PASSAGE SHOWN:
--- Start ---

10. Quantity Variations

  1. A shortage or surplus not exceeding 10% in quantity of the order shall be deemed to be execution of any such order and shall be allowed or charged for and paid pro rata.

11. Returns

  1. Goods supplied in accordance with the contract cannot be returned without the Company's prior authorisation by means of a "returns note". Duly authorised returns shall be collected by the Seller at the earliest opportunity.
  2. The Company may charge to the Buyer any handling charge or restocking fee which it deems to be applicable to  any returned goods.

12. Intellectual Property

  1. The copyright and any other intellectual property rights in any drawing or other work susceptible of copyright protection produced by The Company for The Customer shall vest and remain vested in The Company until payment therefore has been received by The Company in full. The price of such drawings or other work shall be The Company’s quoted price, which may be altered by The Company without notice to The Customer if not accepted within 28 days of the date of the quotation. The Company shall be entitled to increase such quoted price notwithstanding acceptance by giving notice to The Customer at any time in the event of any increase in The Company’s overheads prior to production. The provisions of clause 4 above shall apply mutates mutandis to the payment of the price of the drawings or other work.
  2. Until payment due from The Customer in respect of any drawings or other work so produced has been received by The Company in full:
  3. The Customer shall not without the prior written consent of a director of The Company disclose or use or suffer others to disclose or use any of the drawings or other work or any extracts there from or any copies thereof:
  4. The drawings and other work received by The Customer together with any copies thereof and materials derived there from shall be returned to The Company promptly on demand failing which, The Customer shall permit or procure that any officer, employee, representative or agent of The Company to enter with or without vehicles onto The Customer’s premises or any other site where the drawings or other work are located and to repossess the same together with any copies thereof
  5. In addition to all other remedies that The Company may be entitled to as a matter of law, The Company shall be entitled to specific performance and any other form of equitable relief to enforce provisions of this clause 9 and The Customer acknowledges by commissioning drawings or other work that damages will not be an remedy for any breach by The Customer of this clause 9.

--- End ---

TASK REQUIREMENTS:
- A) Transcribe the passage shown beginning at "1. The copyright". Stop after "or other work.".
- B) Could you carry on with the passage shown from where it ends?

DATA PROVIDED:
--- Start ---

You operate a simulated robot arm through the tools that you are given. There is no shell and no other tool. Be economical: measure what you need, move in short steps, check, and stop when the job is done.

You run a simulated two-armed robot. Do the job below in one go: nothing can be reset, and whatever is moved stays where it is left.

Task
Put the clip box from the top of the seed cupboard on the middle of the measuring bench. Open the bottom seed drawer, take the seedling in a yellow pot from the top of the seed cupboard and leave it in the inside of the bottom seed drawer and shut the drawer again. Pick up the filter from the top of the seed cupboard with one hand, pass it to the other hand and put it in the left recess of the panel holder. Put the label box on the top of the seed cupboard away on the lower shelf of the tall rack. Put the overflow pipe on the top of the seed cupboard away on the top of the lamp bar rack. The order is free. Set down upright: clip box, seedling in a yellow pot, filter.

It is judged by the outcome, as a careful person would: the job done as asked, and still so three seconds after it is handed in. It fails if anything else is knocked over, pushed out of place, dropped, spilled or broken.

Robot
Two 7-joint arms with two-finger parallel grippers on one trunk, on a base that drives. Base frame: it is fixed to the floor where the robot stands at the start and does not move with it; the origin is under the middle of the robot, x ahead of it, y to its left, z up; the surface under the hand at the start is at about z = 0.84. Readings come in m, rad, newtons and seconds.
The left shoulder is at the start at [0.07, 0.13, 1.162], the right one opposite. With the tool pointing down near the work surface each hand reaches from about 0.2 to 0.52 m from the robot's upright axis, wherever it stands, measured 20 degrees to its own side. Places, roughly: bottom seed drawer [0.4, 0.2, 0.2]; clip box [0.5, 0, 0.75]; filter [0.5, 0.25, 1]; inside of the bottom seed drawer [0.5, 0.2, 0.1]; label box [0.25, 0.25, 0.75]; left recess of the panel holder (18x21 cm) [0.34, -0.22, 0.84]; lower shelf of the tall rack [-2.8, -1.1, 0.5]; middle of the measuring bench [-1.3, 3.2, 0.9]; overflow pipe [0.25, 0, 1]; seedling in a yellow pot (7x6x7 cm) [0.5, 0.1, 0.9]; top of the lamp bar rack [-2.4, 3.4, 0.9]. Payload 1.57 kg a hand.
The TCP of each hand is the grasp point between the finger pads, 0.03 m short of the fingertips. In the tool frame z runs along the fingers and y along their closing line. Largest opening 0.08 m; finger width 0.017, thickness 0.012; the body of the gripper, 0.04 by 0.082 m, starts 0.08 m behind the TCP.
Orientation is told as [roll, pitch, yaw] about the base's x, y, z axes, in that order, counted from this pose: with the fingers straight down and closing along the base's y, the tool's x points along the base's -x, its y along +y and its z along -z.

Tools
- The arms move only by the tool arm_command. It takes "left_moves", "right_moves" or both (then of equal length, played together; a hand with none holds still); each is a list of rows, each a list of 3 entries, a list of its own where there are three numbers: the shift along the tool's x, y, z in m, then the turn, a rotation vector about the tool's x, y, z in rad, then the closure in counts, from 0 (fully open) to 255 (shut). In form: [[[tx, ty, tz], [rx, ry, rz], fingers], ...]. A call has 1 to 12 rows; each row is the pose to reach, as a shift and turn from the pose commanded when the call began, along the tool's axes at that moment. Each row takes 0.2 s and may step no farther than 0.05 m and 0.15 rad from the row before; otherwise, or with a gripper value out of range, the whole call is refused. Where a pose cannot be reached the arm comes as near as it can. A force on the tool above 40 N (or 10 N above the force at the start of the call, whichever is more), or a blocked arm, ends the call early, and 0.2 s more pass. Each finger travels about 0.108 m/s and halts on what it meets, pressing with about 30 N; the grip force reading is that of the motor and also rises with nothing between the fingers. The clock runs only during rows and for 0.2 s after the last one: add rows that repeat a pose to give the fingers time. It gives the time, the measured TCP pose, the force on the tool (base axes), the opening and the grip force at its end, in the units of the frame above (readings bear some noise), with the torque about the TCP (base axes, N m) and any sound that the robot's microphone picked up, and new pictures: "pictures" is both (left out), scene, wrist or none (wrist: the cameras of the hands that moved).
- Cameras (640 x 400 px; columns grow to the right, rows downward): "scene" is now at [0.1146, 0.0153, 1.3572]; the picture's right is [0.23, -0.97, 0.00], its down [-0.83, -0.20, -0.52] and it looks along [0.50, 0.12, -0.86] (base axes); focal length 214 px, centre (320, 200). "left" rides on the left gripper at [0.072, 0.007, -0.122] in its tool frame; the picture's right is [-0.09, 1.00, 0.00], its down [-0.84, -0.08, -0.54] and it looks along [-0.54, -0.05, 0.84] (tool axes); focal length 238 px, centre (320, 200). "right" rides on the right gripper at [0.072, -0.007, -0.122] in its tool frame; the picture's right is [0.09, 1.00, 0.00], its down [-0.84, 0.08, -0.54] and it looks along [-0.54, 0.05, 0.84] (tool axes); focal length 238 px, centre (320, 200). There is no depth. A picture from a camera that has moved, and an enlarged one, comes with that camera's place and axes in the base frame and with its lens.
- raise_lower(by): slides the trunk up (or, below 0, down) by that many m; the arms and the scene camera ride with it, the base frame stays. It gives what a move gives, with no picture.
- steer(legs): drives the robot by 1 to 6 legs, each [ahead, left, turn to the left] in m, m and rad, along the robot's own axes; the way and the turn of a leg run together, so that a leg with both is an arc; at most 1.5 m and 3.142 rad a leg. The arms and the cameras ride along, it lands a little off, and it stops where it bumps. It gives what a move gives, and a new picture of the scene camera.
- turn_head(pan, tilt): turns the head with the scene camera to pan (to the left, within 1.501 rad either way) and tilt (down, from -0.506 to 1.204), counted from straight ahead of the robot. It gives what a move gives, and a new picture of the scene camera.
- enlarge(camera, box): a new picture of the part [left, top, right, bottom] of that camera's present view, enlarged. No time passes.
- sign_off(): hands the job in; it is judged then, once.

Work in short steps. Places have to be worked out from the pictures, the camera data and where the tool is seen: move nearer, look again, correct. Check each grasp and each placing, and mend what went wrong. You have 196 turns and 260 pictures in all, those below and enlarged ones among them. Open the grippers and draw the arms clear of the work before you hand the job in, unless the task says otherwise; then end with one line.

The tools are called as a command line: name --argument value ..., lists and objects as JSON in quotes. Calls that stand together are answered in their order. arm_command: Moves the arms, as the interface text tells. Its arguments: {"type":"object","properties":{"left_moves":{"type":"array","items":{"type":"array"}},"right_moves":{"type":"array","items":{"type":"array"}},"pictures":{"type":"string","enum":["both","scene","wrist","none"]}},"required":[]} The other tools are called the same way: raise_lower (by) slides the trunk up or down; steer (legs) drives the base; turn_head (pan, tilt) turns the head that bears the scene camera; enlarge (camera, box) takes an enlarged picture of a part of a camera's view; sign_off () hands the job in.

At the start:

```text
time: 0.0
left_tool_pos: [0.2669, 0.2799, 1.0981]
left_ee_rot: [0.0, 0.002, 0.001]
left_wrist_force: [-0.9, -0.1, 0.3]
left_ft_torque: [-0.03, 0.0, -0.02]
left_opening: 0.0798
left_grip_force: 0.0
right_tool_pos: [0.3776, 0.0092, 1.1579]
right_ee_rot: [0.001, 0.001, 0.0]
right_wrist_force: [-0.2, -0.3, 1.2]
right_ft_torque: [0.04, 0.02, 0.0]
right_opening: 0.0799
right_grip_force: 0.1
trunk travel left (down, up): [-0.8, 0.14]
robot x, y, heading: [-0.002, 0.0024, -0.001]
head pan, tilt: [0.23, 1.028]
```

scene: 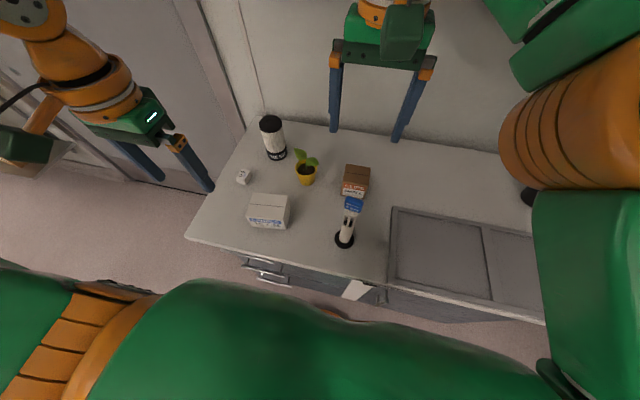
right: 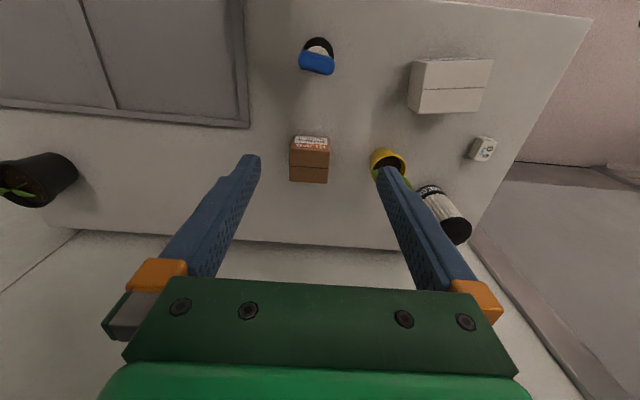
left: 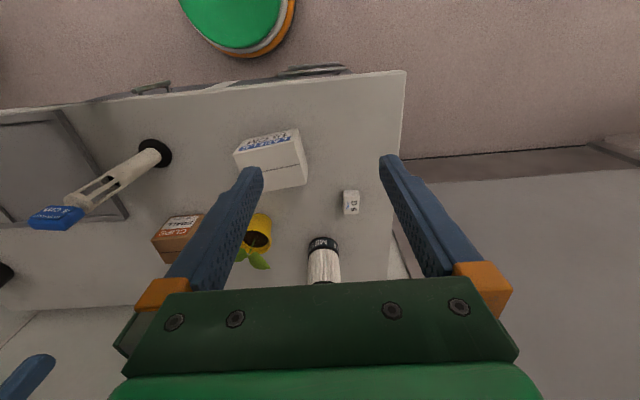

--- End ---

IN RESPONSE:
- A)
1. The copyright and any other intellectual property rights in any drawing or other work susceptible of copyright protection produced by The Company for The Customer shall vest and remain vested in The Company until payment therefore has been received by The Company in full. The price of such drawings or other work shall be The Company’s quoted price, which may be altered by The Company without notice to The Customer if not accepted within 28 days of the date of the quotation. The Company shall be entitled to increase such quoted price notwithstanding acceptance by giving notice to The Customer at any time in the event of any increase in The Company’s overheads prior to production. The provisions of clause 4 above shall apply mutates mutandis to the payment of the price of the drawings or other work.

- B)
13. Indemnity

  1. The Customer shall upon demand indemnify The Company against all loss, damage, injury, costs and expenses (including without limitation professional fees incurred) suffered by The Company to the extent that the same are caused or related to
  2. Design specifications given to The Company by The Customer in respect of goods or drawings or other work which are to be produced by The Company including, but not limited to, any claim or action for breach of any third party intellectual or industrial property rights: or
  3. The improper incorporation, assembly, use, processing, storage or handling by The Customer of goods supplied by The Company

14. Specifications

  1. Specifications, dimensions and other product details are stated in good faith and The Company will endeavour to ensure that the goods supplied to The Customer comply with such specifications, dimensions or other product details. However, it may not be possible for The Company to control minor deviations from specifications, dimensions and other product details and therefore it reserves the right in such cases to supply goods of a substantially similar specification or dimension.

15. Enforceability

  1. If any provision of these conditions is held to be invalid or unenforceable in whole or part under any rule or law legislation it shall be of no effect but the validity of the other conditions and the remainder of the provision in question shall not be affected thereby.

16. Waiver & Remedies

  1. No delay or omission by The Company in exercising any right, power or remedy provided by law or under these conditions shall impair such right, power or remedy or operate as a waiver thereof.

17. Force Majeure

  1. The Company shall not be liable for any failure to deliver the goods or other failure to perform the contract arising from circumstances outside The Company’s control.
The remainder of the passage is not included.